== REQUESTS ==
(a) Begin at the line that contains "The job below", stop after the line that contains "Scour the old", and reproduce only that span, unaltered.
(b) Supply the part of the provided passage that comes after its last sentence.

== PROVIDED PASSAGE ==
▽

Before his death, Cornelius Gurlitt agreed to help discover which works had been stolen

A Claude Monet landscape has been discovered in a suitcase that belonged to late art hoarder Cornelius Gurlitt.

The case, which was left at a hospital where the German had been staying, was handed over to the administrators of his estate.

They are tasked with finding out if the newly uncovered artwork was stolen by the Nazis during World War Two.

Gurlitt, who died in May aged 81, had a stash of 1,280 works of art hidden in his Munich apartment.

They were seized by the authorities in 2012 during a search of his home as part of a tax evasion probe, and included pieces by Picasso, Chagall and Matisse.

Details of the find were not made public until November last year.

It is unclear why Gurlitt had left behind his suitcase at the hospital.

The task force handling the art trove say the latest find is a light-blue landscape painted on paper, which may have been produced in 1864. It appears to have similarities to Monet's piece View at Sainte-Adresse, dated 1867.

△

== SUPPLIED MATERIAL ==
▽

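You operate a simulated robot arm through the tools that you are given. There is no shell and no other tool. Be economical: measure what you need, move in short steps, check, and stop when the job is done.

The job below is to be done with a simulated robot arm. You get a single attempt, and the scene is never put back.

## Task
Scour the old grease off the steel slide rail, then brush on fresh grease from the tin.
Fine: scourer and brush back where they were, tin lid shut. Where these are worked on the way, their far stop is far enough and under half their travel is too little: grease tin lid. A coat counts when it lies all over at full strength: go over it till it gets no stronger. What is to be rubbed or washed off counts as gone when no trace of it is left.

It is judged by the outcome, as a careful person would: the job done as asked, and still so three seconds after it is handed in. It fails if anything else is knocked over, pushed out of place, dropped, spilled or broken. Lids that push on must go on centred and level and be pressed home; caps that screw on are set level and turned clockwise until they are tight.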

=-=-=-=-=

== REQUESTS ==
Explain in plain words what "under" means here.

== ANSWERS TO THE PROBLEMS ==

△

== ANSWERS TO THE PROBLEMS ==
(a)
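The job below is to be done with a simulated robot arm. You get a single attempt, and the scene is never put back.

## Task
Scour the old grease off the steel slide rail, then brush on fresh grease from the tin.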

(b)
In July, a small number of other works were found at Gurlitt's flat, including two sculptures thought to be works by Rodin and Degas.

Gurlitt inherited the priceless collection from his father Hildebrand, an art dealer who traded in works confiscated by the Nazis.

Hildebrand Gurlitt was ordered by Adolf Hitler to deal in works seized from Jewish families, or which the Nazis considered "degenerate".



Matisse's Femme Assise was found in a collection estimated to be worth up to a billion euros

In his will, Gurlitt left the art haul to the Kunstmuseum Bern in Switzerland.